With our strong liquidity, we are looking for opportunities to further develop technology solutions for alternative powertrains and vehicle safety systems. We are interested in developing technologies that are critical to the emerging electrification of the vehicle and will either consider companies with proven technologies that can benefit from our global footprint, commercialization and manufacturing expertise, or promising technologies that need further development through our world-class engineering and product development processes.

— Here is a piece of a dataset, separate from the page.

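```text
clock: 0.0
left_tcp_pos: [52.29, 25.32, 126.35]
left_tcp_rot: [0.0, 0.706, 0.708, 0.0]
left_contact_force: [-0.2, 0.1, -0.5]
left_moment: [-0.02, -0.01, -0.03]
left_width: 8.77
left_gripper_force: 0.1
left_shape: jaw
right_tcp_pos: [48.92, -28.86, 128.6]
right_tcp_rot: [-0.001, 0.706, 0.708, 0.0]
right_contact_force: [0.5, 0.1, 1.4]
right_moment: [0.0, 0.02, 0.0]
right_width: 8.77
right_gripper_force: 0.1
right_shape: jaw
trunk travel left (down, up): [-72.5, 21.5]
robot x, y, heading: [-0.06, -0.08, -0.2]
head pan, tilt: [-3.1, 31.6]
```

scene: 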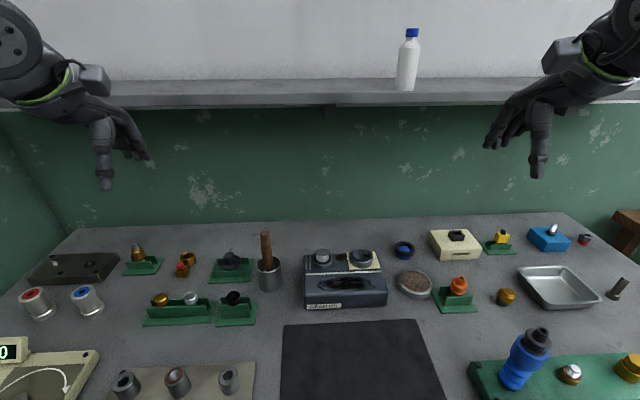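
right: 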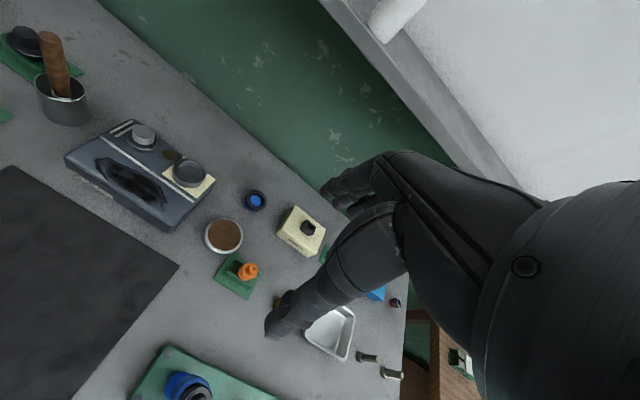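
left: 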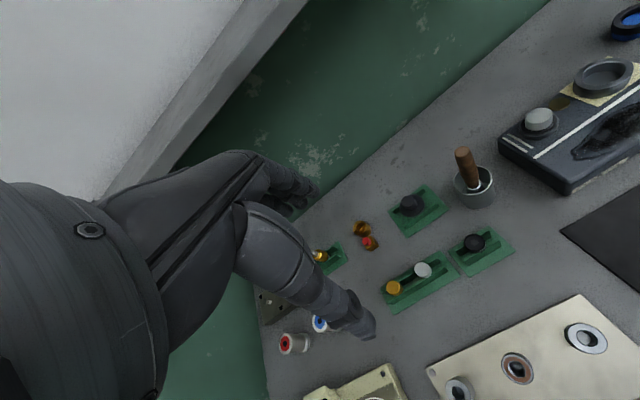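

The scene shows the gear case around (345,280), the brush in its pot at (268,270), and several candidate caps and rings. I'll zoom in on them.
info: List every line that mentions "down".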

Federal-Mogul’s leading portfolio, together with our strong liquidity, positions us to further develop products that support customer strategies to respond to market demand or regulatory requirements for green technologies. Federal-Mogul is well positioned to take advantage of the proliferation of alternative propulsion and other vehicle technologies that will enter the market in the near future. With our strong OE presence, we will be on the forefront of technology development and among the first to offer this same technology to our customers in the global aftermarket, supporting their strategies to be first to market with the high quality parts, available when required, to ensure successful repair and enhanced customer confidence.
Federal Mogul’s leading technology and innovation, world class manufacturing and engineering capability, market leading brands and customer service, combined with our track record for strong financial performance and liquidity enable the company to successfully operate in today’s environment while also preparing Federal-Mogul to capitalize on new growth opportunities as the overall economy and global automotive markets strengthen.